-
Interesting that Streetview reconnaissance is being monitored. I wonder how many of our searches have been flagged up?
Is it though?
I'm not sure that's how they caught them. Things usually work the other way round, they identify the people through other means (the article reads that they were identified a while ago and have been on a watch list since) and then focus on what they've been looking at.
When they find the browsing history (either by getting the ISP to give them the logs of what they've been viewing or, by the sounds of it, just looking at the browsing history on the iPad in question) they can sift through what is there and work out what was naughty.
There simply aren't the resources to see who is looking at what on Google Streetview and determine whether it is for malicious purposes or not.

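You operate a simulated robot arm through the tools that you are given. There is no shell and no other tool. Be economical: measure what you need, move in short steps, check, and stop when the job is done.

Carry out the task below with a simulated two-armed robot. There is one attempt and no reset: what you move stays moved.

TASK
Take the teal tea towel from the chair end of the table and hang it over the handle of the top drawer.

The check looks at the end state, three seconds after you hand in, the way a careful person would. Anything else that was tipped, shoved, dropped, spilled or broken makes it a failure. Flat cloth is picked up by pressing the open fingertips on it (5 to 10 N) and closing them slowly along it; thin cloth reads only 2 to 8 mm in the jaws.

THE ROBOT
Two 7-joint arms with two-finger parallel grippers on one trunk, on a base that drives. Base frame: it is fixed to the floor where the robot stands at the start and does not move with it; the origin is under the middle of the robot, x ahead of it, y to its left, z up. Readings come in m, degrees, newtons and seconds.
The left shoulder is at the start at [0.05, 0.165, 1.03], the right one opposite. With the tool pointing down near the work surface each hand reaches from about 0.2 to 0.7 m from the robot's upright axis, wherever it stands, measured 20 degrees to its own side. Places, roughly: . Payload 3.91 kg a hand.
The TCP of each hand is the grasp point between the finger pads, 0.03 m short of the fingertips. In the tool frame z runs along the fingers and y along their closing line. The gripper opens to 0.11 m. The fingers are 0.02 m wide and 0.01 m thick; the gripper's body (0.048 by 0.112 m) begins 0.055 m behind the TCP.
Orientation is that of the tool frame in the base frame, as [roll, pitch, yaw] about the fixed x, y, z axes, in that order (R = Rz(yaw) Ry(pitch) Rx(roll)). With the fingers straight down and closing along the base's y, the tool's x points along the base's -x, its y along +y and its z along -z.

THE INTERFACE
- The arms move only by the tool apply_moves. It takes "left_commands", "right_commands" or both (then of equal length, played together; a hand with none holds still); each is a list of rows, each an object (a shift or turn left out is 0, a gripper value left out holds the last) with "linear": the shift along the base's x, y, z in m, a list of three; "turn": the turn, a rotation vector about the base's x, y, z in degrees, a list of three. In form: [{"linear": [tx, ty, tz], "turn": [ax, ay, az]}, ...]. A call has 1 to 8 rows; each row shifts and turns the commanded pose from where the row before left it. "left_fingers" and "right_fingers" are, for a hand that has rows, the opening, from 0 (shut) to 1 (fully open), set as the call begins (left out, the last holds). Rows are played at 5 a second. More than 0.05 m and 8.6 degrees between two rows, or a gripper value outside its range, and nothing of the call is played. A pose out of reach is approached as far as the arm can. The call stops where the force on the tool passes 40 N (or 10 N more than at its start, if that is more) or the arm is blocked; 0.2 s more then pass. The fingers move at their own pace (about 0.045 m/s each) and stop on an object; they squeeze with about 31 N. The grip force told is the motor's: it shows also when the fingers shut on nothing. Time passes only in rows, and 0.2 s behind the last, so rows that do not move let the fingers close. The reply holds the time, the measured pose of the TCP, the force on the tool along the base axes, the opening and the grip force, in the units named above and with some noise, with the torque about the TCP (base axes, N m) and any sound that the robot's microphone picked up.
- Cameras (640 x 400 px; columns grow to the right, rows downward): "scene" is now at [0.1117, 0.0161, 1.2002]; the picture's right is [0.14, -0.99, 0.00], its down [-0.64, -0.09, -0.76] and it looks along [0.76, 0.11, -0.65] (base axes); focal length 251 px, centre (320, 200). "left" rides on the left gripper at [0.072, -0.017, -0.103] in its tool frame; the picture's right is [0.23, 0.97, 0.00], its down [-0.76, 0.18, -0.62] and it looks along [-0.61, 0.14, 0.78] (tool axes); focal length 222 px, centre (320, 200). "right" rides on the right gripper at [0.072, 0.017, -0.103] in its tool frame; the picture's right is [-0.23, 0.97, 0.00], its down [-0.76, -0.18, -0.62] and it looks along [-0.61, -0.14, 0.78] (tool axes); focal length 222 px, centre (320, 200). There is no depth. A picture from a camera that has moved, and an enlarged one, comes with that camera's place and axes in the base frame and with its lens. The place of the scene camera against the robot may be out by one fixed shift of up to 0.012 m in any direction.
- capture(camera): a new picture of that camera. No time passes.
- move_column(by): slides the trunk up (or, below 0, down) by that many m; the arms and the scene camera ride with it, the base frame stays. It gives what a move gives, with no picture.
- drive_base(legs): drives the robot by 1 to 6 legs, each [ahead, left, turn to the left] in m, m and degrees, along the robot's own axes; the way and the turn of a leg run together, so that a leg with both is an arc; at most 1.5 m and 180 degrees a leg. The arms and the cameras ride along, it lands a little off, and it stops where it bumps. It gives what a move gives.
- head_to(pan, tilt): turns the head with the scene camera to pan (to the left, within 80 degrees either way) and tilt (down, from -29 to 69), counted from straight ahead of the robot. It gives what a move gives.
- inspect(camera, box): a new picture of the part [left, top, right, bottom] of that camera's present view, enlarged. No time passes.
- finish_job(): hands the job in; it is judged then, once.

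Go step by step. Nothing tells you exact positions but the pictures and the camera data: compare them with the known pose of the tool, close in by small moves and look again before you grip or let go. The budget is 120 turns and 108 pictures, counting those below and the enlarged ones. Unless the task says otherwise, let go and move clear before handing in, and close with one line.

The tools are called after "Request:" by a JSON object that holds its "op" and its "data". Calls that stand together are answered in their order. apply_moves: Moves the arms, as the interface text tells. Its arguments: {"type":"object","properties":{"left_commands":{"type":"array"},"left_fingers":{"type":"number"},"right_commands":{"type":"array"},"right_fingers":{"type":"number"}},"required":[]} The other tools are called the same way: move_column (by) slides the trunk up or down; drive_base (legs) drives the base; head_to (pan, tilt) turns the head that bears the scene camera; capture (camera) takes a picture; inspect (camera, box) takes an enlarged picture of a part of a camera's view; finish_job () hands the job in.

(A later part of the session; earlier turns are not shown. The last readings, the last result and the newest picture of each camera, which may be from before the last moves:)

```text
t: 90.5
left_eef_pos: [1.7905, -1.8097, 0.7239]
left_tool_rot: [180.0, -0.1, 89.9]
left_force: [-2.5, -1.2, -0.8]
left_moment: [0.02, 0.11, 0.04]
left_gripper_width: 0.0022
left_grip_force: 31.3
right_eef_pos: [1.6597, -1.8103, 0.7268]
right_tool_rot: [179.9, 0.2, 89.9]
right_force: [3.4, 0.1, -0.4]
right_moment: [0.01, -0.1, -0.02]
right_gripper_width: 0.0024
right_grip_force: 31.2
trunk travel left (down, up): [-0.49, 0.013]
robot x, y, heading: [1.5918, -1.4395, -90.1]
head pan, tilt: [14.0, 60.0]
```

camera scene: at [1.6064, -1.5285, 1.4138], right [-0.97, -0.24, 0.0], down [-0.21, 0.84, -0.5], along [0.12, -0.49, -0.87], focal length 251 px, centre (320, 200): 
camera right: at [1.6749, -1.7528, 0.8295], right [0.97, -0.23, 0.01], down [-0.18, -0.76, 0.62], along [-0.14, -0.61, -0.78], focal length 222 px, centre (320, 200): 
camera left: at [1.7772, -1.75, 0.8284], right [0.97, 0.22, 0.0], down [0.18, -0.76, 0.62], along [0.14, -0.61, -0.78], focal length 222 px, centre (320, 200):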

I suppose if the intelligence was that a specific building or person in a building was going to be targeted they could try and work out who had been looking at Streetview of that place, but that's a lot of false positive needles in a big haystack.
Interesting that Streetview reconnaissance is being monitored. I wonder how many of our searches have been flagged up?
http://www.theguardian.com/uk-news/2016/jan/18/terror-plot-kill-police-officer-soldier-london-foiled-court-told
Altman said: “He had made the searches on Google streetview. What this amounted to was hostile reconnaissance – the researching of potential targets – but from the safety – or so he thought – of his iPad.”